## START MATERIAL PROVIDED

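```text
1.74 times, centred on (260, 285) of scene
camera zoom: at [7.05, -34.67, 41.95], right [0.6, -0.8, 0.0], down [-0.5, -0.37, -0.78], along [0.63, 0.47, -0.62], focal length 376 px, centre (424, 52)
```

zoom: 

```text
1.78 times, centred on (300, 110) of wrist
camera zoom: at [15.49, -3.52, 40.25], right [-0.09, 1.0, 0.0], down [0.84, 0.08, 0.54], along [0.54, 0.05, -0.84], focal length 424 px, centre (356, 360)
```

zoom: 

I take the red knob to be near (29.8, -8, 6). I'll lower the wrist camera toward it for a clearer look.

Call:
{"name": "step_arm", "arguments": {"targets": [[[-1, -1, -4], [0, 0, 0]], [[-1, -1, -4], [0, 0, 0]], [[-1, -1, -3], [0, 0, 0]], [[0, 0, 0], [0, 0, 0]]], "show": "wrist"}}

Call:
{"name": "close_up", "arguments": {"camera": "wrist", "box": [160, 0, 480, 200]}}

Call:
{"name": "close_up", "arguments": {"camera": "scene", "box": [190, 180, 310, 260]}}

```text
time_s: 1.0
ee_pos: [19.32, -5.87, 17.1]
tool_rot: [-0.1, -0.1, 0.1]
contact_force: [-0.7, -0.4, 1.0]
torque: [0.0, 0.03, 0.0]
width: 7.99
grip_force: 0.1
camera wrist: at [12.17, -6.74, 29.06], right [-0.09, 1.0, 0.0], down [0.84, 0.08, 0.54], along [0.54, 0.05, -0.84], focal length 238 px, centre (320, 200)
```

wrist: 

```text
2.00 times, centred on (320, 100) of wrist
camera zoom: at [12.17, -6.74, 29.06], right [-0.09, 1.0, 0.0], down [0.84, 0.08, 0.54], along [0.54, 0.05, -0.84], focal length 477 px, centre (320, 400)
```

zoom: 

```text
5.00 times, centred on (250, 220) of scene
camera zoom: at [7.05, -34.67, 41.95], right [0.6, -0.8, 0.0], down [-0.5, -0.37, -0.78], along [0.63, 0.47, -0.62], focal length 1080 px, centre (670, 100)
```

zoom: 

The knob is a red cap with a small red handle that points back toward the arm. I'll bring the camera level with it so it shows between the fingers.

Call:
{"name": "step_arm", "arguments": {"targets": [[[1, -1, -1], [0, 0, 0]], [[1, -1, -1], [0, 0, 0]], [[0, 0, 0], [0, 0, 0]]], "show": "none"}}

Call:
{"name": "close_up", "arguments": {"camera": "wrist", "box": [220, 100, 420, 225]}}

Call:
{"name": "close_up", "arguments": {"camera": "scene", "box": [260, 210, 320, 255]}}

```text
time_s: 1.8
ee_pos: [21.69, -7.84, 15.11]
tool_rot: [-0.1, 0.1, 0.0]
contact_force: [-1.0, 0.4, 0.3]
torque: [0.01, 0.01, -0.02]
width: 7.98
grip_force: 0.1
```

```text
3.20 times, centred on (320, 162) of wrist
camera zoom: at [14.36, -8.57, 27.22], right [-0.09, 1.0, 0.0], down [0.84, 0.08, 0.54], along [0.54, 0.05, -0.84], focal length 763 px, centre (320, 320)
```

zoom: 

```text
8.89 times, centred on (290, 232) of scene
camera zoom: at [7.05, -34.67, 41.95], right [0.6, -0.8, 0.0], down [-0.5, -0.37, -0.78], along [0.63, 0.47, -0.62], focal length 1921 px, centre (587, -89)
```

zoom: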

## END MATERIAL PROVIDED

WHAT IS ASKED: Reproduce the listing shown above in its entirety, exactly. Write them as strings in a JSON array, leaving out blank lines.

RESPONSE TO THE TASK:
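[
  "```text",
  "1.74 times, centred on (260, 285) of scene",
  "camera zoom: at [7.05, -34.67, 41.95], right [0.6, -0.8, 0.0], down [-0.5, -0.37, -0.78], along [0.63, 0.47, -0.62], focal length 376 px, centre (424, 52)",
  "```",
  "zoom: ",
  "```text",
  "1.78 times, centred on (300, 110) of wrist",
  "camera zoom: at [15.49, -3.52, 40.25], right [-0.09, 1.0, 0.0], down [0.84, 0.08, 0.54], along [0.54, 0.05, -0.84], focal length 424 px, centre (356, 360)",
  "```",
  "zoom: ",
  "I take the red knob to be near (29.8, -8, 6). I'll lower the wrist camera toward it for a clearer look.",
  "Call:",
  "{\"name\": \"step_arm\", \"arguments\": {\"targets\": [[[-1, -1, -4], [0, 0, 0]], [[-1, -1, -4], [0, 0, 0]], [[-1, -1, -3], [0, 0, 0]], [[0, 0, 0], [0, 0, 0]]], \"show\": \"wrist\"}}",
  "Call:",
  "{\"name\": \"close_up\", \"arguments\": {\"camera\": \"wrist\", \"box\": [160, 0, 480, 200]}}",
  "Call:",
  "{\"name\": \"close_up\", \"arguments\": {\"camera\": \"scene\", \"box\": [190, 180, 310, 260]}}",
  "```text",
  "time_s: 1.0",
  "ee_pos: [19.32, -5.87, 17.1]",
  "tool_rot: [-0.1, -0.1, 0.1]",
  "contact_force: [-0.7, -0.4, 1.0]",
  "torque: [0.0, 0.03, 0.0]",
  "width: 7.99",
  "grip_force: 0.1",
  "camera wrist: at [12.17, -6.74, 29.06], right [-0.09, 1.0, 0.0], down [0.84, 0.08, 0.54], along [0.54, 0.05, -0.84], focal length 238 px, centre (320, 200)",
  "```",
  "wrist: ",
  "```text",
  "2.00 times, centred on (320, 100) of wrist",
  "camera zoom: at [12.17, -6.74, 29.06], right [-0.09, 1.0, 0.0], down [0.84, 0.08, 0.54], along [0.54, 0.05, -0.84], focal length 477 px, centre (320, 400)",
  "```",
  "zoom: ",
  "```text",
  "5.00 times, centred on (250, 220) of scene",
  "camera zoom: at [7.05, -34.67, 41.95], right [0.6, -0.8, 0.0], down [-0.5, -0.37, -0.78], along [0.63, 0.47, -0.62], focal length 1080 px, centre (670, 100)",
  "```",
  "zoom: ",
  "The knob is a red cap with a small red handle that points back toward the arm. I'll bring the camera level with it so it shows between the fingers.",
  "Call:",
  "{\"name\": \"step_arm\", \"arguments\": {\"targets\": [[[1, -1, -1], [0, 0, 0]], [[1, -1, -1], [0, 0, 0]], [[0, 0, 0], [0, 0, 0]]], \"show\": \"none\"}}",
  "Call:",
  "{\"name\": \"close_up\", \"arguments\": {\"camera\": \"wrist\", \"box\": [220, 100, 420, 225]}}",
  "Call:",
  "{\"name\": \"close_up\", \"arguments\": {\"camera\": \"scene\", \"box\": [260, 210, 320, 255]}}",
  "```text",
  "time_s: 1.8",
  "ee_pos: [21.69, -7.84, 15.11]",
  "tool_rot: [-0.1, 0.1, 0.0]",
  "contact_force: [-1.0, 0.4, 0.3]",
  "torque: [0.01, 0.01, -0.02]",
  "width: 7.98",
  "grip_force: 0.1",
  "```",
  "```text",
  "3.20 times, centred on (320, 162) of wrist",
  "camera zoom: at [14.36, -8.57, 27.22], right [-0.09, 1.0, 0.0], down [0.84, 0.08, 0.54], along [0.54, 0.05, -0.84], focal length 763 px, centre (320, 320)",
  "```",
  "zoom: ",
  "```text",
  "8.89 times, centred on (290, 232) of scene",
  "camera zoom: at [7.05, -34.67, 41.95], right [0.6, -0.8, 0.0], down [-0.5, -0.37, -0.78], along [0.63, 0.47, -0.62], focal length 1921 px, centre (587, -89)",
  "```",
  "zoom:"
]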